Soil Machine Dynamics Lab Solves Problems in Outer Space and Iowa Fields

From the surface of the moon to the fields of Iowa, the Soil Machine Dynamics Laboratory at Iowa State University applies innovative science to solve problems. 

Laboratory Director Mehari Tekeste, associate professor of agricultural and biosystems engineering, works closely with students, industry and government agencies to better understand interactions between machinery and soil resources. Any given day, that can include wear-testing equipment design and research for space excavation missions or researching levels of soil compaction to expect from agricultural tires. 

Harvesting water from the moon

If the U.S. National Aeronautics and Space Administration finalizes plans to harvest water from the moon, they will likely rely on approaches for calculations of ground engaging tools research from the SMDL. The recent NASA-funded study predicted wear rates for a chisel to harvest water trapped in icy regoliths (layers of unconsolidated rocky material covering bedrock). The project was led by Zamir Syed, with the California company Singularity Solutions, one of Tekeste’s first graduate students, in collaboration with Tekeste and Paul Schafbuch, professor of mechanical engineering at Iowa State.  

A bin of unique soil that Tekeste’s team developed helped simulate characteristics of the moon’s surface conditions. Their modeling challenges included that the chisel tool needed to work in a vacuum and under extreme temperature fluctuations. Data from the tests helped validate modeling to predict how the tool would wear, how long it could be expected to operate and how many of the tools would be needed. Their results were highlighted in a recent issue of Earth and Space on Engineering for Extreme Environments. 

“That was a fascinating project,” Tekeste said. “It was also exciting to work on solving a big challenge like this with a former student, whose company landed the grant.” 

Currently, Tekeste is part of a multi-institutional group reviewing specs of mobility studies on extreme deformable surfaces for a new autonomous vehicle that is part of NASA’s Artemis mission for Mars exploration.

Studying soil compaction in Iowa

Closer to home, projects have focused on precision tillage and soil compaction, two faces of soil-machine systems for Iowa agriculture. These include gauging the benefits of inflation and deflation flexible agricultural tires on soil compaction and crop yield and studying the impacts of soil compaction caused by pipeline-related construction equipment in Iowa fields. A recent SMDL study showed that farm cultivator sweep wear was significantly better for a new edge-hardened sweep, compared to the standard sweeps farmers have been using. The lab’s modeling also predicted using the optimized sweeps would result in yield improvements from precision seed-bed establishment. Tekeste now has three grants from different companies to perform similar farm equipment testing on soft soil conditions. 

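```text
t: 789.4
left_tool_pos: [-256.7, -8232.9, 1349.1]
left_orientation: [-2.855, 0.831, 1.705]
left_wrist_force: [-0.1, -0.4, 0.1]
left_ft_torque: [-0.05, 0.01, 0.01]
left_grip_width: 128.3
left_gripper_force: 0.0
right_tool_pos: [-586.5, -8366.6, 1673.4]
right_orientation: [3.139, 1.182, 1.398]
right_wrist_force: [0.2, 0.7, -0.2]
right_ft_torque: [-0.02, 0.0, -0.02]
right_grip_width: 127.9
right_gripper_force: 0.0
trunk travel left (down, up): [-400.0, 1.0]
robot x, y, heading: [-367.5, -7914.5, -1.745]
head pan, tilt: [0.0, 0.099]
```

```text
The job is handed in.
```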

“Primarily, we serve as an independent testing center that provides scientific data to develop and validate predictive models for decision-making within the grower-machinery equipment manufacture chain,” Tekeste said. 

“It was a bright new day when Dr. Tekeste arrived on campus in 2015 to revitalize the area of soil dynamics that was once a prominent area of research at Iowa State,” according to alumnus Robert Schafer, now retired from USDA ARS. His remarks came during a symposium Tekeste coordinated in May on terramechanics in agricultural soil-vehicle systems. Schafer credited Tekeste with carrying on a legacy of innovative agricultural engineering faculty who led work in the 1950s to improve machine design by better understanding soil-machine behavior.